◆ Given request ◆
Your task is to extract every line from the material below exactly. Use JSON: a list with one string for each line that is not empty.

## Begin Dataset excerpt

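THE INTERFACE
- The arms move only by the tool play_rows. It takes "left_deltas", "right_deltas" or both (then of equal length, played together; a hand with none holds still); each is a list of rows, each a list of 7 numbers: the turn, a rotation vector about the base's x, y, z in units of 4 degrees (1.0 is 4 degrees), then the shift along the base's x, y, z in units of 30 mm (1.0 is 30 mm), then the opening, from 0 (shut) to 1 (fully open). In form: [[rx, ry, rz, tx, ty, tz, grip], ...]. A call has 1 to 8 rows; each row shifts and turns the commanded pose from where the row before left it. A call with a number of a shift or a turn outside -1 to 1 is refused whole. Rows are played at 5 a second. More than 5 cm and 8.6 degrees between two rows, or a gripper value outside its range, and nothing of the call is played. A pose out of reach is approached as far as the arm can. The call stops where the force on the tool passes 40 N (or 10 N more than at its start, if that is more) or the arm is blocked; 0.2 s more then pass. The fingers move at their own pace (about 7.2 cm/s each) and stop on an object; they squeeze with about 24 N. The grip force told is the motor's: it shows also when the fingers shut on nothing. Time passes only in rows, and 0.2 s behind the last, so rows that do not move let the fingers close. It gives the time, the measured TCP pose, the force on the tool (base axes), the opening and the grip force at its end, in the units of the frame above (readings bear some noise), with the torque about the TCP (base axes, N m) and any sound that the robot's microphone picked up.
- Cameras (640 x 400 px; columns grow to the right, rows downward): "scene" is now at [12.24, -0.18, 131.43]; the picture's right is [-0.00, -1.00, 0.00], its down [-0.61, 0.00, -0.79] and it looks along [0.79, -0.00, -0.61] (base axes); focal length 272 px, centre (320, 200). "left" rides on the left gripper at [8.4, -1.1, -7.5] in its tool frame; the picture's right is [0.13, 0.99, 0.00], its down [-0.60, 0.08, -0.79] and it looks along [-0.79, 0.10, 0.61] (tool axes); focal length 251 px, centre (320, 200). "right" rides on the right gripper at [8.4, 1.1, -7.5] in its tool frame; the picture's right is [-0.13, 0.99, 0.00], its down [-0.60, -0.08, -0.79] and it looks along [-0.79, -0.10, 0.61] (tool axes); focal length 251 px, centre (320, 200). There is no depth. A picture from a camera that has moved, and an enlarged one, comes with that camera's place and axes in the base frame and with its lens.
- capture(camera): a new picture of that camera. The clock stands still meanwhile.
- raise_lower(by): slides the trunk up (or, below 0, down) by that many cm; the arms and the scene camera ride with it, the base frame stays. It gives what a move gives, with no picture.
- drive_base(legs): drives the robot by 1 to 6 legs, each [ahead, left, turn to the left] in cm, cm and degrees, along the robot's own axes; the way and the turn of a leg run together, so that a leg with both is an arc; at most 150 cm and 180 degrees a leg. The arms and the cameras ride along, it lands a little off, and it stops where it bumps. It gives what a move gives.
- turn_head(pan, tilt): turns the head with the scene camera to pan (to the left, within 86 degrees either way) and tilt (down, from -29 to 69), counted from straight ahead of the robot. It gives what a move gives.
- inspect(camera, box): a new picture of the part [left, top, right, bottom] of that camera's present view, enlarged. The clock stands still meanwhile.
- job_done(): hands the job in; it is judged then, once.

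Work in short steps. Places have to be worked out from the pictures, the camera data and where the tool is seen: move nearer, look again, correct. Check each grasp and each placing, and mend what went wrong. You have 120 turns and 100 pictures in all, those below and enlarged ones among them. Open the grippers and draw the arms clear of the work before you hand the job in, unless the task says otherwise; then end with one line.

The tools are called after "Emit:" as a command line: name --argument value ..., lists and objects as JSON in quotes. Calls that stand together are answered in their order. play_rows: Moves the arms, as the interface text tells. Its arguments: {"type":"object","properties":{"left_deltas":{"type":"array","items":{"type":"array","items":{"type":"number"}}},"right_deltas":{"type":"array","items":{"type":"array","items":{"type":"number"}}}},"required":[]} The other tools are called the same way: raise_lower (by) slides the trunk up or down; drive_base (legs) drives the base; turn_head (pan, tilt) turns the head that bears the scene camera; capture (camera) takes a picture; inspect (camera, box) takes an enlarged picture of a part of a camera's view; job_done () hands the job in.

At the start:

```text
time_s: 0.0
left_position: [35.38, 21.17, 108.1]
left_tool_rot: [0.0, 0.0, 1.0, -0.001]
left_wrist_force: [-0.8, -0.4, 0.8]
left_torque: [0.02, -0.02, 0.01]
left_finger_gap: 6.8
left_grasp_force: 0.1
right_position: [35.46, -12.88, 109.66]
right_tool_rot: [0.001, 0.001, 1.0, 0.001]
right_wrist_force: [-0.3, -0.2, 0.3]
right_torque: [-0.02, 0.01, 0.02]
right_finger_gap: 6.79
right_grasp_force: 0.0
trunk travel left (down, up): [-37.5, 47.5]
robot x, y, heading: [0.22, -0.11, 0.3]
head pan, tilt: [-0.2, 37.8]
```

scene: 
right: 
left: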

## End Dataset excerpt

◆ Task response ◆
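[
  "THE INTERFACE",
  "- The arms move only by the tool play_rows. It takes \"left_deltas\", \"right_deltas\" or both (then of equal length, played together; a hand with none holds still); each is a list of rows, each a list of 7 numbers: the turn, a rotation vector about the base's x, y, z in units of 4 degrees (1.0 is 4 degrees), then the shift along the base's x, y, z in units of 30 mm (1.0 is 30 mm), then the opening, from 0 (shut) to 1 (fully open). In form: [[rx, ry, rz, tx, ty, tz, grip], ...]. A call has 1 to 8 rows; each row shifts and turns the commanded pose from where the row before left it. A call with a number of a shift or a turn outside -1 to 1 is refused whole. Rows are played at 5 a second. More than 5 cm and 8.6 degrees between two rows, or a gripper value outside its range, and nothing of the call is played. A pose out of reach is approached as far as the arm can. The call stops where the force on the tool passes 40 N (or 10 N more than at its start, if that is more) or the arm is blocked; 0.2 s more then pass. The fingers move at their own pace (about 7.2 cm/s each) and stop on an object; they squeeze with about 24 N. The grip force told is the motor's: it shows also when the fingers shut on nothing. Time passes only in rows, and 0.2 s behind the last, so rows that do not move let the fingers close. It gives the time, the measured TCP pose, the force on the tool (base axes), the opening and the grip force at its end, in the units of the frame above (readings bear some noise), with the torque about the TCP (base axes, N m) and any sound that the robot's microphone picked up.",
  "- Cameras (640 x 400 px; columns grow to the right, rows downward): \"scene\" is now at [12.24, -0.18, 131.43]; the picture's right is [-0.00, -1.00, 0.00], its down [-0.61, 0.00, -0.79] and it looks along [0.79, -0.00, -0.61] (base axes); focal length 272 px, centre (320, 200). \"left\" rides on the left gripper at [8.4, -1.1, -7.5] in its tool frame; the picture's right is [0.13, 0.99, 0.00], its down [-0.60, 0.08, -0.79] and it looks along [-0.79, 0.10, 0.61] (tool axes); focal length 251 px, centre (320, 200). \"right\" rides on the right gripper at [8.4, 1.1, -7.5] in its tool frame; the picture's right is [-0.13, 0.99, 0.00], its down [-0.60, -0.08, -0.79] and it looks along [-0.79, -0.10, 0.61] (tool axes); focal length 251 px, centre (320, 200). There is no depth. A picture from a camera that has moved, and an enlarged one, comes with that camera's place and axes in the base frame and with its lens.",
  "- capture(camera): a new picture of that camera. The clock stands still meanwhile.",
  "- raise_lower(by): slides the trunk up (or, below 0, down) by that many cm; the arms and the scene camera ride with it, the base frame stays. It gives what a move gives, with no picture.",
  "- drive_base(legs): drives the robot by 1 to 6 legs, each [ahead, left, turn to the left] in cm, cm and degrees, along the robot's own axes; the way and the turn of a leg run together, so that a leg with both is an arc; at most 150 cm and 180 degrees a leg. The arms and the cameras ride along, it lands a little off, and it stops where it bumps. It gives what a move gives.",
  "- turn_head(pan, tilt): turns the head with the scene camera to pan (to the left, within 86 degrees either way) and tilt (down, from -29 to 69), counted from straight ahead of the robot. It gives what a move gives.",
  "- inspect(camera, box): a new picture of the part [left, top, right, bottom] of that camera's present view, enlarged. The clock stands still meanwhile.",
  "- job_done(): hands the job in; it is judged then, once.",
  "Work in short steps. Places have to be worked out from the pictures, the camera data and where the tool is seen: move nearer, look again, correct. Check each grasp and each placing, and mend what went wrong. You have 120 turns and 100 pictures in all, those below and enlarged ones among them. Open the grippers and draw the arms clear of the work before you hand the job in, unless the task says otherwise; then end with one line.",
  "The tools are called after \"Emit:\" as a command line: name --argument value ..., lists and objects as JSON in quotes. Calls that stand together are answered in their order. play_rows: Moves the arms, as the interface text tells. Its arguments: {\"type\":\"object\",\"properties\":{\"left_deltas\":{\"type\":\"array\",\"items\":{\"type\":\"array\",\"items\":{\"type\":\"number\"}}},\"right_deltas\":{\"type\":\"array\",\"items\":{\"type\":\"array\",\"items\":{\"type\":\"number\"}}}},\"required\":[]} The other tools are called the same way: raise_lower (by) slides the trunk up or down; drive_base (legs) drives the base; turn_head (pan, tilt) turns the head that bears the scene camera; capture (camera) takes a picture; inspect (camera, box) takes an enlarged picture of a part of a camera's view; job_done () hands the job in.",
  "At the start:",
  "```text",
  "time_s: 0.0",
  "left_position: [35.38, 21.17, 108.1]",
  "left_tool_rot: [0.0, 0.0, 1.0, -0.001]",
  "left_wrist_force: [-0.8, -0.4, 0.8]",
  "left_torque: [0.02, -0.02, 0.01]",
  "left_finger_gap: 6.8",
  "left_grasp_force: 0.1",
  "right_position: [35.46, -12.88, 109.66]",
  "right_tool_rot: [0.001, 0.001, 1.0, 0.001]",
  "right_wrist_force: [-0.3, -0.2, 0.3]",
  "right_torque: [-0.02, 0.01, 0.02]",
  "right_finger_gap: 6.79",
  "right_grasp_force: 0.0",
  "trunk travel left (down, up): [-37.5, 47.5]",
  "robot x, y, heading: [0.22, -0.11, 0.3]",
  "head pan, tilt: [-0.2, 37.8]",
  "```",
  "scene: ",
  "right: ",
  "left:"
]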